09/10/2025
It was a season of babies. I had processed about 5 maternity leave applications in the 12-24 months. Because we did not know this was around the corner, we also had a volume of students, short term placements in the psychology practice I lead. Which meant we had a high level of turnover of team, and handovers from staff. The practice took a hit financially, and we had to make some keen decisions to ensure our remaining team still had jobs.
The psychosocial costs were:
1. Commercial instability - exposure of the leadership team to financial pressure, client unhappiness (anxiety and uncertainty), and recruitment fatigue. When you deal with one maternity leave position being vacated, you deal with planning for contingencies of the baby can come at any time.
2. Job insecurity for the rest of the team: it is quite apparent to remaining team that expense cuts due to financial hits are being made. Could this mean their jobs would be at risk?
3. Change fatigue of clients, team, and leadership. There is no sense of "landing"
4. A type of hypervigilance that settles on the whole practice, the threat of cost - culture of transparency and trust.
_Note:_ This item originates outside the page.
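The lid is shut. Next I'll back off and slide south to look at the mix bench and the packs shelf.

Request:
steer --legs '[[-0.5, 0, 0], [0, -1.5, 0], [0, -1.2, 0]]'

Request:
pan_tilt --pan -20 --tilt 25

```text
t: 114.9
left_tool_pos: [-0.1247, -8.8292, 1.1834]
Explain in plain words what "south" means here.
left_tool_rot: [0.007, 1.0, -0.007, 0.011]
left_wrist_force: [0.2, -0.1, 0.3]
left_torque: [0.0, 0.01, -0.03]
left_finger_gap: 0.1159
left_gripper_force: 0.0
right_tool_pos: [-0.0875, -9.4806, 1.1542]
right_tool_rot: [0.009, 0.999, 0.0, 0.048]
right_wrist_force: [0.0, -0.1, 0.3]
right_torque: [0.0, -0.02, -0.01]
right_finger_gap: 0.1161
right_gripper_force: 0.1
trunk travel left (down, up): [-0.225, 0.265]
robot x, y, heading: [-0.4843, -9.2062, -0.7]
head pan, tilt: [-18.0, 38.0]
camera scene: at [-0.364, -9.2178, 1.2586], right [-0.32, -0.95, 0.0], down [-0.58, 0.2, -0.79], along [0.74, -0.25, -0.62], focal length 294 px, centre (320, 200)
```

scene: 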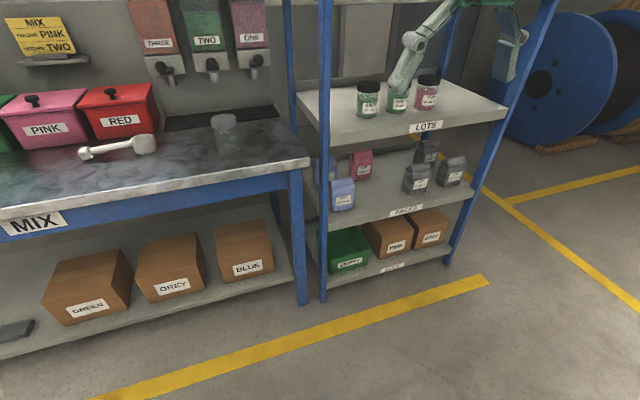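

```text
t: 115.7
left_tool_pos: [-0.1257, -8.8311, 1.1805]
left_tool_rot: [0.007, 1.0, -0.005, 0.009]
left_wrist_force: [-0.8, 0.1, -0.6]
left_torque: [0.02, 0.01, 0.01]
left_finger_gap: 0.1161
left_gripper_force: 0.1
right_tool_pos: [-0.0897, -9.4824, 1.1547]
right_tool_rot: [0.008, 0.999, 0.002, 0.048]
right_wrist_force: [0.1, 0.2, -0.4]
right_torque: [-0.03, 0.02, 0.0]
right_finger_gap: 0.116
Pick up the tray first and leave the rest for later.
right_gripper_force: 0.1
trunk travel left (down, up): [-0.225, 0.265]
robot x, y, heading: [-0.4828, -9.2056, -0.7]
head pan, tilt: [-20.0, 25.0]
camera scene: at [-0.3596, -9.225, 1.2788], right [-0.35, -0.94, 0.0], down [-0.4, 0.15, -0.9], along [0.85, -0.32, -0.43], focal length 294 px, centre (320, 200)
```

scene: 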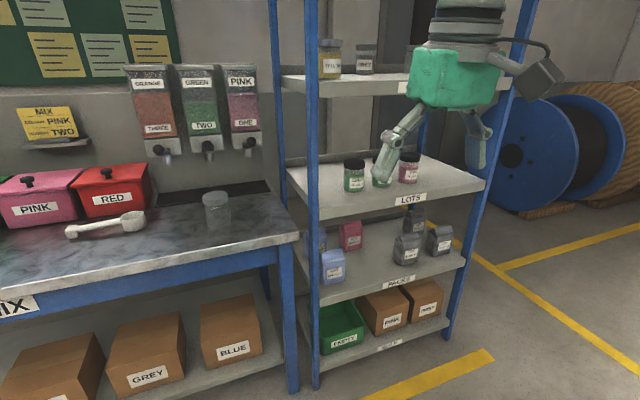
5. Threat to leadership (specifically me!) emotional labour - called surface acting. This is where someone avoids or numbs how they are truly feeling - and pushes through, and makes reactive, surface level responses to clients and team. The preferred method - deep acting, where the leader takes time to reflect, acknowledges the emotions, articulates them, grounds them in appropriate ways, and returns to team with authenticity, yet with direction. This is a season of co-creation of reality.
It is another example of how psychosocial hazards can go un-noticed, but come at significant costs to an organisation and the team, and ultimately to the people we serve.